[Transcripts of simulated robot work]
-------------------------

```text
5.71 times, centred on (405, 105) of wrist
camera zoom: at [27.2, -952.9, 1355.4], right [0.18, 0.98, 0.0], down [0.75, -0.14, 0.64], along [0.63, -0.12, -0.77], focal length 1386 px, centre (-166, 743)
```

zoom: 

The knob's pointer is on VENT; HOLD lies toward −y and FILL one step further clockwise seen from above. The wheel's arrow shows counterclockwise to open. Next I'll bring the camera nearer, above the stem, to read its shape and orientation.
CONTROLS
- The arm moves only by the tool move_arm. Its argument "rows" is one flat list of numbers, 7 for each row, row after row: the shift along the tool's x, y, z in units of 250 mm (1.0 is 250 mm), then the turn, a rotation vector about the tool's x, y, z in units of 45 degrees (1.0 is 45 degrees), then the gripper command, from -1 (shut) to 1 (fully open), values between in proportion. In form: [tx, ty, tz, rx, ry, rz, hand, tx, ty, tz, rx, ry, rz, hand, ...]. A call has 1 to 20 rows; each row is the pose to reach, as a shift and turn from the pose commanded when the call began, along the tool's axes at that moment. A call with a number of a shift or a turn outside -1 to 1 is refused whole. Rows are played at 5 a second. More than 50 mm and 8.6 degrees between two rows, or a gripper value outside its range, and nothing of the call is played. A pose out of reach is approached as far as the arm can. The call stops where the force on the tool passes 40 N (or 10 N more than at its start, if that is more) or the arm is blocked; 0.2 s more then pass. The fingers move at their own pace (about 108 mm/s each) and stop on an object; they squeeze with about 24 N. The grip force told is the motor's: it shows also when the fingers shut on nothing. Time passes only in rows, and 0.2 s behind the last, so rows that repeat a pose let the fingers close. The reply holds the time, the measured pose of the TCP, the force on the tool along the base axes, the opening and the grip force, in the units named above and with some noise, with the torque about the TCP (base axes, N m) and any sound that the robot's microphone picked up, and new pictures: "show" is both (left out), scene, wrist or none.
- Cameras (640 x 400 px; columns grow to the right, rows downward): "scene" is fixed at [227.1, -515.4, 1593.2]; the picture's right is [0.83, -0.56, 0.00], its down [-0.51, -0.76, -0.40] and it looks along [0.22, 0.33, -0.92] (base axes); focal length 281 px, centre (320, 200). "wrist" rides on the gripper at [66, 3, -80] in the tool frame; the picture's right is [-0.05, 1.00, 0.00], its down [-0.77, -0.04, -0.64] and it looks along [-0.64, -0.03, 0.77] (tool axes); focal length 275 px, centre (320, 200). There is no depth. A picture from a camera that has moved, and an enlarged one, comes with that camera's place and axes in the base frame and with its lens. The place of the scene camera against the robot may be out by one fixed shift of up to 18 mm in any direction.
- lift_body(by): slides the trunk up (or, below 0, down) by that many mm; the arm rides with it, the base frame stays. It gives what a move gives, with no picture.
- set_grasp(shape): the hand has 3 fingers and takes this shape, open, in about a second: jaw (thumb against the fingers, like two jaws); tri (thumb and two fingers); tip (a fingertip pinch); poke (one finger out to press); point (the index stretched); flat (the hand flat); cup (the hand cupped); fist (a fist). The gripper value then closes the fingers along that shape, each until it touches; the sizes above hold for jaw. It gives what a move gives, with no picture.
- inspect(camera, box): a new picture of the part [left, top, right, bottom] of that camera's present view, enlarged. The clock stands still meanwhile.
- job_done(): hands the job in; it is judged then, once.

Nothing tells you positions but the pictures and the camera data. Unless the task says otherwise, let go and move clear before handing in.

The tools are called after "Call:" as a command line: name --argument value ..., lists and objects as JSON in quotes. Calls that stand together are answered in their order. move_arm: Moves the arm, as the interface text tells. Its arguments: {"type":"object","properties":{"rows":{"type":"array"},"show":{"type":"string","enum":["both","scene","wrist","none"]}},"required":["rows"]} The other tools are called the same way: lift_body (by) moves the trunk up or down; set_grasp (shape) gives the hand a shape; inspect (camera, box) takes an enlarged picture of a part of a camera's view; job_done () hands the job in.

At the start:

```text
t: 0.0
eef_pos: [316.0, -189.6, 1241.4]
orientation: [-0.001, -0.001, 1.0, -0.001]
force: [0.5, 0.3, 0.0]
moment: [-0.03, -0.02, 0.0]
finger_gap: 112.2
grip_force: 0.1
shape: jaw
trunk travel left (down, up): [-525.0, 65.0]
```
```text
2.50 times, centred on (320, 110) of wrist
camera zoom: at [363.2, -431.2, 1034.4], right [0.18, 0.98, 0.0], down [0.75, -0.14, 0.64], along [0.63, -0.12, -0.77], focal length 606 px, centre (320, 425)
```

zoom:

-------------------------

* **GIVEN INSTRUCTION 1**: Repeat the span of the source excerpt whose first words are "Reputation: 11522" and whose last words are "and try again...".

* **SOURCE EXCERPT**:
-------------------------

CODEWITHSUNDEEP
scalafuture
Greg
Greg

Reputation: 11522

How can I safely do retries on a Scala Future?

I have some code that initiates a "slow" process, which I wrap in a Future. If something goes wrong, I want to slowly loop and retry after a pause--indefinitely. Kinda like this: (I know that eventually a human will intervene and fix the problem)

  def doSomething():Unit = {
    aFutureThing().onComplete { 
      case Success(s) => println("Success: "+s)
      case Failure(x) =>
        // Take some (hopefully) corrective action here, call for help, etc.
        Thread.sleep(1000) // pause a bit
        doSomething() // and try again...
    }
  }
  doit()

When the onComplete callback is called, is doSomething() still on the stack or has it been popped because we've returned while the Future was executing the slow task (aFutureThing)? Will this recursive calling of doSomething (eventually) blow up the stack/OutOfMemory or something? If so... is there a safer way to do retries on a Future?

-------------------------

* **GIVEN INSTRUCTION 2**: Start with the line that holds "- set_grasp(shape): the" and finish with the line that holds "Nothing tells you". Transcribe each line in between exactly, and those two as well.

* **EXERCISE RESPONSE 1**:
Reputation: 11522

How can I safely do retries on a Scala Future?

I have some code that initiates a "slow" process, which I wrap in a Future. If something goes wrong, I want to slowly loop and retry after a pause--indefinitely. Kinda like this: (I know that eventually a human will intervene and fix the problem)

  def doSomething():Unit = {
    aFutureThing().onComplete { 
      case Success(s) => println("Success: "+s)
      case Failure(x) =>
        // Take some (hopefully) corrective action here, call for help, etc.
        Thread.sleep(1000) // pause a bit
        doSomething() // and try again...

* **EXERCISE RESPONSE 2**:
- set_grasp(shape): the hand has 3 fingers and takes this shape, open, in about a second: jaw (thumb against the fingers, like two jaws); tri (thumb and two fingers); tip (a fingertip pinch); poke (one finger out to press); point (the index stretched); flat (the hand flat); cup (the hand cupped); fist (a fist). The gripper value then closes the fingers along that shape, each until it touches; the sizes above hold for jaw. It gives what a move gives, with no picture.
- inspect(camera, box): a new picture of the part [left, top, right, bottom] of that camera's present view, enlarged. The clock stands still meanwhile.
- job_done(): hands the job in; it is judged then, once.

Nothing tells you positions but the pictures and the camera data. Unless the task says otherwise, let go and move clear before handing in.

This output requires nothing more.